##### Document segment #####

Youse wanna play? We'll "play" and I'll beat'chas to death with your own words, too....
Jesus friggin' Christ, women are fuckin' NUTS, ya know that?
Drive me up the goddamned wall with their petty horseshit.
(And, we alllll know how well THAT goes over, don't we?) She tries, and FAILS MISERABLY, to compare Rob repeating what people already have known about for YEARS with the recent betrayal of confidence he got put through. Almost at the same time, Rob and I both call her on it.
He a little more graphically than I, but... whatever.
Same message, just different words.
(And, for the record Joan... if I'd been trying to fuck with you, I'd have put it more like Rob did.) Then, she back-pedals, trying to cover her own ass, but again... fails.
"Not everybody who reads your blog knows your past..."
That's what archives are for, you asshole. (Not to mention, it's not like he only covers a subject once...)
Try READING them, you stupid bitch.
That still won't give you the right to fuck with Rob, but maybe it'll spare you from making such a cunt-like asshole of yourself so often. Then, she decides, since she got nowhere with THAT, to give me grief about the way I spell when I write, WHICH I already explained to her non-information-retaining stupid-assed self before.

##### Data provided #####

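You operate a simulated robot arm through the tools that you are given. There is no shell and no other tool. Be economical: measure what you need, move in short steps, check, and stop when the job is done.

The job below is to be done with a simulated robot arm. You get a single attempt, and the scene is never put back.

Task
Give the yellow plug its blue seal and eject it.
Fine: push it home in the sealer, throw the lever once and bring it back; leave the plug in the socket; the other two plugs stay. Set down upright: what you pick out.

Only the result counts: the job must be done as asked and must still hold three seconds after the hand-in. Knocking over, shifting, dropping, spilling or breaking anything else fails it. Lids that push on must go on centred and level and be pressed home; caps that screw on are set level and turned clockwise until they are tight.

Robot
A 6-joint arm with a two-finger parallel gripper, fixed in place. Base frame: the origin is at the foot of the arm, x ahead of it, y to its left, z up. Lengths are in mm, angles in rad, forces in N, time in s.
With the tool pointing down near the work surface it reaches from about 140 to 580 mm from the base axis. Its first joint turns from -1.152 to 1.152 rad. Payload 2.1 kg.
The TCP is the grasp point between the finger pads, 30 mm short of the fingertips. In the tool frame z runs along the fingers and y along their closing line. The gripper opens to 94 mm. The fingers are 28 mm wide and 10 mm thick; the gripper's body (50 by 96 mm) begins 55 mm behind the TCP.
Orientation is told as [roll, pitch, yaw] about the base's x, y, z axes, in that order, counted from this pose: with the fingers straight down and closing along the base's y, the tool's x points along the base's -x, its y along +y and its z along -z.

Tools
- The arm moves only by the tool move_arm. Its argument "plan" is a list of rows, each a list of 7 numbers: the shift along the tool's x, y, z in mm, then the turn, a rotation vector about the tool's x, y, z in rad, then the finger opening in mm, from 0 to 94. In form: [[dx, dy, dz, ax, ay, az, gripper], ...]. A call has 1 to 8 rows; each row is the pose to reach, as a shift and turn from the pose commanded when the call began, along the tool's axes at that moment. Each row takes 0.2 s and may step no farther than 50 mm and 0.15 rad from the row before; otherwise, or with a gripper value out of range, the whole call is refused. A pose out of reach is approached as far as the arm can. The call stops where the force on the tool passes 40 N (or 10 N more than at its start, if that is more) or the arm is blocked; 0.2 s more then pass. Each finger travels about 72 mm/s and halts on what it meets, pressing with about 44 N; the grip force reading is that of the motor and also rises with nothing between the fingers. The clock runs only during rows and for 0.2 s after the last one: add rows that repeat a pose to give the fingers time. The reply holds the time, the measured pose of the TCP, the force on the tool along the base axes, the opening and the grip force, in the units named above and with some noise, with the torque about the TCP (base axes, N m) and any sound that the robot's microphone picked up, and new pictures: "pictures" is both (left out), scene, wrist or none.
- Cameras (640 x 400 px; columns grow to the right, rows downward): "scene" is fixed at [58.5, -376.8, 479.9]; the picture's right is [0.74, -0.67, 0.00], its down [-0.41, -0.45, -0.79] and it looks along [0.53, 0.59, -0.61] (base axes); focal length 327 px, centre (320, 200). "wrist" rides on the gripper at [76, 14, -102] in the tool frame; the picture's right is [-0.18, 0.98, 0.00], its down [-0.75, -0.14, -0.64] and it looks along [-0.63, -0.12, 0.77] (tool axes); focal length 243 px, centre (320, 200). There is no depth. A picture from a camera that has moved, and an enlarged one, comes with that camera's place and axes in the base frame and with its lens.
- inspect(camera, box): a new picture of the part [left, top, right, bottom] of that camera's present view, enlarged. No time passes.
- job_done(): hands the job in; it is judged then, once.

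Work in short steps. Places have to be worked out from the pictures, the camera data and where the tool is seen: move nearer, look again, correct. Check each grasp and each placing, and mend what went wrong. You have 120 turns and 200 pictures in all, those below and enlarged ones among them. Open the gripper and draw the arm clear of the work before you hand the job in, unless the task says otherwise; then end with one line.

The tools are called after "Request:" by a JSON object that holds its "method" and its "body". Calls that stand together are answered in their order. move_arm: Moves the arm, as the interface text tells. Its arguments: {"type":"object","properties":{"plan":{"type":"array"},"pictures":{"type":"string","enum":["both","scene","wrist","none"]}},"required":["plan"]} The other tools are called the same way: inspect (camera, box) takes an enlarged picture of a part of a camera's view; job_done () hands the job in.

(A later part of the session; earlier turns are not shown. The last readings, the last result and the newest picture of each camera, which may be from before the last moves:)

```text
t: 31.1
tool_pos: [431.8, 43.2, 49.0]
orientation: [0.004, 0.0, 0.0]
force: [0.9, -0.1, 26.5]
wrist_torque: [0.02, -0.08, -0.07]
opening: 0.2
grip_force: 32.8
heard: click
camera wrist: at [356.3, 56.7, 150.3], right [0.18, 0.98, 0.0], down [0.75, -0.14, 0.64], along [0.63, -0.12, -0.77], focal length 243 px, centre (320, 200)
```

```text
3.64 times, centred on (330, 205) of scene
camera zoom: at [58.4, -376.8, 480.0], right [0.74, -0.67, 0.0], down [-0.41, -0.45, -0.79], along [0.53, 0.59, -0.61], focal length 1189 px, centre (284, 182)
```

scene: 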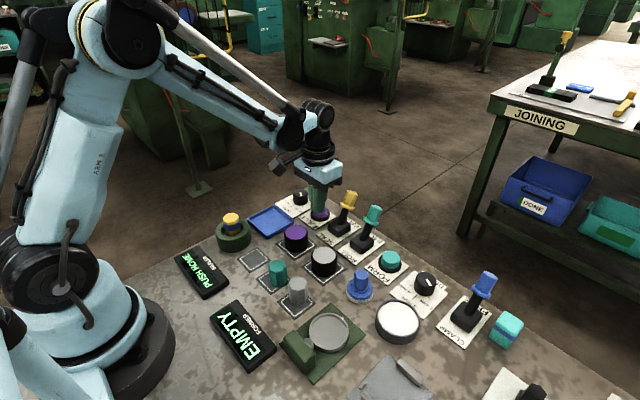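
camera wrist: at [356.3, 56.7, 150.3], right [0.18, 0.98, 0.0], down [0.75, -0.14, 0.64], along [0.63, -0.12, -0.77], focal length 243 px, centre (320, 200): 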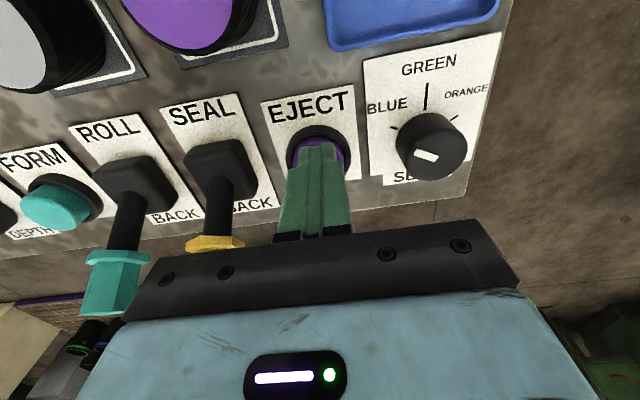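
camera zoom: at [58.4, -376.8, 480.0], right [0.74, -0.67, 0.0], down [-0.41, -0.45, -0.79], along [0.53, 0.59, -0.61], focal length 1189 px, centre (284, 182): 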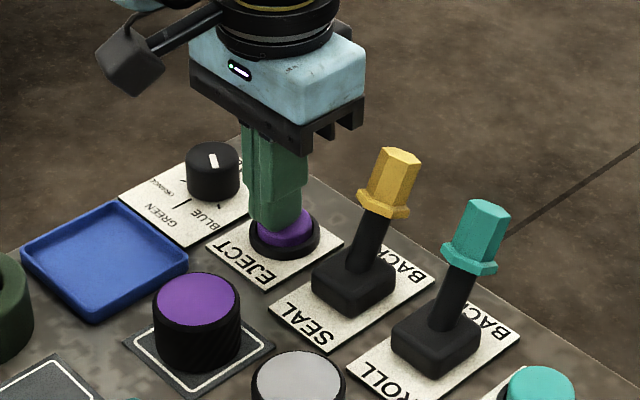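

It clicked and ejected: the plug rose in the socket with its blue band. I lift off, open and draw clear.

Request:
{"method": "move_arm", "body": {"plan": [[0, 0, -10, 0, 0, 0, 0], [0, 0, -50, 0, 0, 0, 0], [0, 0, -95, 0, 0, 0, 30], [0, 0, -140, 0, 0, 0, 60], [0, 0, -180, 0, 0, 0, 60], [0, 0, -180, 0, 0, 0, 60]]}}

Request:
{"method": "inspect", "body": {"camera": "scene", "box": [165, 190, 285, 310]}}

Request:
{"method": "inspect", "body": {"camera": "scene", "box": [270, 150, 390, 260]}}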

#####

* [Written task 1]:
Write out the document segment from "Youse wanna play?" to "but again... fails.", both included.
* [Written task 2]:
Write what comes next in the document segment.

* [Reply 1]:
Youse wanna play? We'll "play" and I'll beat'chas to death with your own words, too....
Jesus friggin' Christ, women are fuckin' NUTS, ya know that?
Drive me up the goddamned wall with their petty horseshit.
(And, we alllll know how well THAT goes over, don't we?) She tries, and FAILS MISERABLY, to compare Rob repeating what people already have known about for YEARS with the recent betrayal of confidence he got put through. Almost at the same time, Rob and I both call her on it.
He a little more graphically than I, but... whatever.
Same message, just different words.
(And, for the record Joan... if I'd been trying to fuck with you, I'd have put it more like Rob did.) Then, she back-pedals, trying to cover her own ass, but again... fails.

* [Reply 2]:
Besides, how is it that Jett Superior, Lil Toni and ROB all do it too, but I'm the only one she notices?
Jealous cunt much?
(Not to even mention the fact that, while I suck at and detest MATH with every fiber of my being, I can, do and always WILL be able to spell shit other people can't even PRONOUNCE, IF I so choose, which I don't, so fuck you, you moron. I'd rather get the point across with some personal "flavor" to it than show off using "lawyer-speak". That's just pretentious, much like you TESSA, and I hate pretentiousness...) Then, Chablis knocks her on her stupid ass too.
(You go Chablis... wish I could be as concise with as few words as you are, but once I get goin'... *rolls eyes at self*) Anyway, the Tessa-Troll then further proves what a stupid fuck she is with her next comment.
The whole goddamned thing is just... ridiculous.
She says she can't handle hypocritical, ass-kissing crap while she's got her lips firmly planted on Chablis' ass. (Sorry about that visual, Chablis...) The only thing that stupid cunt can't handle is ME.
Which I find highly satisfying and more amusing than I can say. Then, unfortunately, Joan (who was at least ASKED to contribute by Rob) chimes in and instead of focusing on what Rob asked her, or Tessa's using her as a club with which to try to bash Rob, or even Rob's bluntly stating the obvious (as he so often does and which I think I admire about him the most), she chooses to address me first, again because of some stupid, ingrained reaction to me and, in the process, contradict herself a few times and since she did that, here we are. *disgusted sigh* She didn't talk about it? Is she fuckin' SERIOUS?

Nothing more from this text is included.